'''

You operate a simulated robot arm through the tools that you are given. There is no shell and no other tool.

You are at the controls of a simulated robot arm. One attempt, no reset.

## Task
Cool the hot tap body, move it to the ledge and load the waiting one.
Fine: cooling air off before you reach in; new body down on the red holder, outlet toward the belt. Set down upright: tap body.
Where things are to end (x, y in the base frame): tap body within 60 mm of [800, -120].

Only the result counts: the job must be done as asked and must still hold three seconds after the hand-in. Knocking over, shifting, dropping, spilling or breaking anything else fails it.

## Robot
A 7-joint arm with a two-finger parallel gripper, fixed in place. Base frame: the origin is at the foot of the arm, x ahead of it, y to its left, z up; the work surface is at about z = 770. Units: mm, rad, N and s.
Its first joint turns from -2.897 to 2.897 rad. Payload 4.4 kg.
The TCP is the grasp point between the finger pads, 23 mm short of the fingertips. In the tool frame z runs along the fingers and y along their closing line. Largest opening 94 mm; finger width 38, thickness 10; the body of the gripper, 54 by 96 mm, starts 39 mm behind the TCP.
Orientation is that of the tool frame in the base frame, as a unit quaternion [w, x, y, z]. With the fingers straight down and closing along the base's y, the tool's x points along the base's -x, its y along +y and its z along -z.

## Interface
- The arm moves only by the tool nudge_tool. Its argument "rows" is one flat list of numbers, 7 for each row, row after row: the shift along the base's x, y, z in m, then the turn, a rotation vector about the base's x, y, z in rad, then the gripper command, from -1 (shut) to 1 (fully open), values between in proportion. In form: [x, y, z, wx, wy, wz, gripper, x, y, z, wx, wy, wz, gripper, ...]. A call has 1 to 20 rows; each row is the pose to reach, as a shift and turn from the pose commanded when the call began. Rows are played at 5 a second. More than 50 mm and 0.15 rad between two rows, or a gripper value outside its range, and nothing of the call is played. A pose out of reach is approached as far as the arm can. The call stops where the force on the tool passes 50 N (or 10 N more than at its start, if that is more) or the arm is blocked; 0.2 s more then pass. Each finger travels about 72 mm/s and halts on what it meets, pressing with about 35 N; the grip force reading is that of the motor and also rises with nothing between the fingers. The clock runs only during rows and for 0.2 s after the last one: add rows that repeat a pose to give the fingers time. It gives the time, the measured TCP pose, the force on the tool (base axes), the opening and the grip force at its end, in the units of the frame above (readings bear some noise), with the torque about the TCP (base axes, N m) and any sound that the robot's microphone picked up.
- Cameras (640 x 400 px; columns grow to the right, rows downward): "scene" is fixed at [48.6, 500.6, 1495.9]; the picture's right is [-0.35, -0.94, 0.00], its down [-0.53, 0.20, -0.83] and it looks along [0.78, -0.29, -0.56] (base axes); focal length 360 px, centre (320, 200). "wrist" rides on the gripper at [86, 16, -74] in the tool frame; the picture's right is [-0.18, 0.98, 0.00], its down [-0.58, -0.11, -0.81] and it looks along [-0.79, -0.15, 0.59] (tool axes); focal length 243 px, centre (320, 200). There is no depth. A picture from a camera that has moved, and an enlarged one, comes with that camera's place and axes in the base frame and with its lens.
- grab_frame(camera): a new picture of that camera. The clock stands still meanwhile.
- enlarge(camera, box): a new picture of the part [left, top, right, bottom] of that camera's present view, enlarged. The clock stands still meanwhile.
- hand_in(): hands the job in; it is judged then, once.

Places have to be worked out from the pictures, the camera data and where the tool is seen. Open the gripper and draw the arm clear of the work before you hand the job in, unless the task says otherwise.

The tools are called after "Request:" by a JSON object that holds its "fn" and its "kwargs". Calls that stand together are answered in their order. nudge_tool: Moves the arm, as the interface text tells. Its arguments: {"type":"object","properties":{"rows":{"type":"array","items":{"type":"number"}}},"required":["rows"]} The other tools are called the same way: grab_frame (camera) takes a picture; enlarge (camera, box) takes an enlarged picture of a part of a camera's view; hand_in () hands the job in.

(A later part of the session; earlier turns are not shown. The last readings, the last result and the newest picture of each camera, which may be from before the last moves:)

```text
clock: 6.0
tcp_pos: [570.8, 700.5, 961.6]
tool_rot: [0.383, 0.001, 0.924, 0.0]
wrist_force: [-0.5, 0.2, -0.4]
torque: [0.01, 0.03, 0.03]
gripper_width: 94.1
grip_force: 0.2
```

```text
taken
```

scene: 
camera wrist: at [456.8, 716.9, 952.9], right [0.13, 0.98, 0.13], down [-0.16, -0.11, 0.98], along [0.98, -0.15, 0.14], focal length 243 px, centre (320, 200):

'''

• Exercise objective: Extract the data in full. Keep it word for word.

• Answer to the task:
You operate a simulated robot arm through the tools that you are given. There is no shell and no other tool.

You are at the controls of a simulated robot arm. One attempt, no reset.

## Task
Cool the hot tap body, move it to the ledge and load the waiting one.
Fine: cooling air off before you reach in; new body down on the red holder, outlet toward the belt. Set down upright: tap body.
Where things are to end (x, y in the base frame): tap body within 60 mm of [800, -120].

Only the result counts: the job must be done as asked and must still hold three seconds after the hand-in. Knocking over, shifting, dropping, spilling or breaking anything else fails it.

## Robot
A 7-joint arm with a two-finger parallel gripper, fixed in place. Base frame: the origin is at the foot of the arm, x ahead of it, y to its left, z up; the work surface is at about z = 770. Units: mm, rad, N and s.
Its first joint turns from -2.897 to 2.897 rad. Payload 4.4 kg.
The TCP is the grasp point between the finger pads, 23 mm short of the fingertips. In the tool frame z runs along the fingers and y along their closing line. Largest opening 94 mm; finger width 38, thickness 10; the body of the gripper, 54 by 96 mm, starts 39 mm behind the TCP.
Orientation is that of the tool frame in the base frame, as a unit quaternion [w, x, y, z]. With the fingers straight down and closing along the base's y, the tool's x points along the base's -x, its y along +y and its z along -z.

## Interface
- The arm moves only by the tool nudge_tool. Its argument "rows" is one flat list of numbers, 7 for each row, row after row: the shift along the base's x, y, z in m, then the turn, a rotation vector about the base's x, y, z in rad, then the gripper command, from -1 (shut) to 1 (fully open), values between in proportion. In form: [x, y, z, wx, wy, wz, gripper, x, y, z, wx, wy, wz, gripper, ...]. A call has 1 to 20 rows; each row is the pose to reach, as a shift and turn from the pose commanded when the call began. Rows are played at 5 a second. More than 50 mm and 0.15 rad between two rows, or a gripper value outside its range, and nothing of the call is played. A pose out of reach is approached as far as the arm can. The call stops where the force on the tool passes 50 N (or 10 N more than at its start, if that is more) or the arm is blocked; 0.2 s more then pass. Each finger travels about 72 mm/s and halts on what it meets, pressing with about 35 N; the grip force reading is that of the motor and also rises with nothing between the fingers. The clock runs only during rows and for 0.2 s after the last one: add rows that repeat a pose to give the fingers time. It gives the time, the measured TCP pose, the force on the tool (base axes), the opening and the grip force at its end, in the units of the frame above (readings bear some noise), with the torque about the TCP (base axes, N m) and any sound that the robot's microphone picked up.
- Cameras (640 x 400 px; columns grow to the right, rows downward): "scene" is fixed at [48.6, 500.6, 1495.9]; the picture's right is [-0.35, -0.94, 0.00], its down [-0.53, 0.20, -0.83] and it looks along [0.78, -0.29, -0.56] (base axes); focal length 360 px, centre (320, 200). "wrist" rides on the gripper at [86, 16, -74] in the tool frame; the picture's right is [-0.18, 0.98, 0.00], its down [-0.58, -0.11, -0.81] and it looks along [-0.79, -0.15, 0.59] (tool axes); focal length 243 px, centre (320, 200). There is no depth. A picture from a camera that has moved, and an enlarged one, comes with that camera's place and axes in the base frame and with its lens.
- grab_frame(camera): a new picture of that camera. The clock stands still meanwhile.
- enlarge(camera, box): a new picture of the part [left, top, right, bottom] of that camera's present view, enlarged. The clock stands still meanwhile.
- hand_in(): hands the job in; it is judged then, once.

Places have to be worked out from the pictures, the camera data and where the tool is seen. Open the gripper and draw the arm clear of the work before you hand the job in, unless the task says otherwise.

The tools are called after "Request:" by a JSON object that holds its "fn" and its "kwargs". Calls that stand together are answered in their order. nudge_tool: Moves the arm, as the interface text tells. Its arguments: {"type":"object","properties":{"rows":{"type":"array","items":{"type":"number"}}},"required":["rows"]} The other tools are called the same way: grab_frame (camera) takes a picture; enlarge (camera, box) takes an enlarged picture of a part of a camera's view; hand_in () hands the job in.

(A later part of the session; earlier turns are not shown. The last readings, the last result and the newest picture of each camera, which may be from before the last moves:)

```text
clock: 6.0
tcp_pos: [570.8, 700.5, 961.6]
tool_rot: [0.383, 0.001, 0.924, 0.0]
wrist_force: [-0.5, 0.2, -0.4]
torque: [0.01, 0.03, 0.03]
gripper_width: 94.1
grip_force: 0.2
```

```text
taken
```

scene: 
camera wrist: at [456.8, 716.9, 952.9], right [0.13, 0.98, 0.13], down [-0.16, -0.11, 0.98], along [0.98, -0.15, 0.14], focal length 243 px, centre (320, 200):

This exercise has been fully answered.